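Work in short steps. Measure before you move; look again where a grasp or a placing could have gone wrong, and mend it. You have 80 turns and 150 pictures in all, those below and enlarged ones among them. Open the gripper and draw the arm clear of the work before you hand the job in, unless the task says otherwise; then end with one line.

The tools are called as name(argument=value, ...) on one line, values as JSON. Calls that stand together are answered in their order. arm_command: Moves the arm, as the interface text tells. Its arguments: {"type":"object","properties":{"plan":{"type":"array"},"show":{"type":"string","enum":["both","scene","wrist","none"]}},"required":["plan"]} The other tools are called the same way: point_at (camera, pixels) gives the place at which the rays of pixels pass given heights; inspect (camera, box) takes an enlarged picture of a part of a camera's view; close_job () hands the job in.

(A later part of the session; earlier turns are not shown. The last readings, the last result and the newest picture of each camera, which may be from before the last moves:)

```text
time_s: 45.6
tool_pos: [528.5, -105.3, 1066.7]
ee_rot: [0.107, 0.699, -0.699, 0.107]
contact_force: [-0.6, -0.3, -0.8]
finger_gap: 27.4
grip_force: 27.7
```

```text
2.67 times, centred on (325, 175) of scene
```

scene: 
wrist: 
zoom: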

___

All of the lines above must be returned exactly.

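Work in short steps. Measure before you move; look again where a grasp or a placing could have gone wrong, and mend it. You have 80 turns and 150 pictures in all, those below and enlarged ones among them. Open the gripper and draw the arm clear of the work before you hand the job in, unless the task says otherwise; then end with one line.

The tools are called as name(argument=value, ...) on one line, values as JSON. Calls that stand together are answered in their order. arm_command: Moves the arm, as the interface text tells. Its arguments: {"type":"object","properties":{"plan":{"type":"array"},"show":{"type":"string","enum":["both","scene","wrist","none"]}},"required":["plan"]} The other tools are called the same way: point_at (camera, pixels) gives the place at which the rays of pixels pass given heights; inspect (camera, box) takes an enlarged picture of a part of a camera's view; close_job () hands the job in.

(A later part of the session; earlier turns are not shown. The last readings, the last result and the newest picture of each camera, which may be from before the last moves:)

```text
time_s: 45.6
tool_pos: [528.5, -105.3, 1066.7]
ee_rot: [0.107, 0.699, -0.699, 0.107]
contact_force: [-0.6, -0.3, -0.8]
finger_gap: 27.4
grip_force: 27.7
```

```text
2.67 times, centred on (325, 175) of scene
```

scene: 
wrist: 
zoom: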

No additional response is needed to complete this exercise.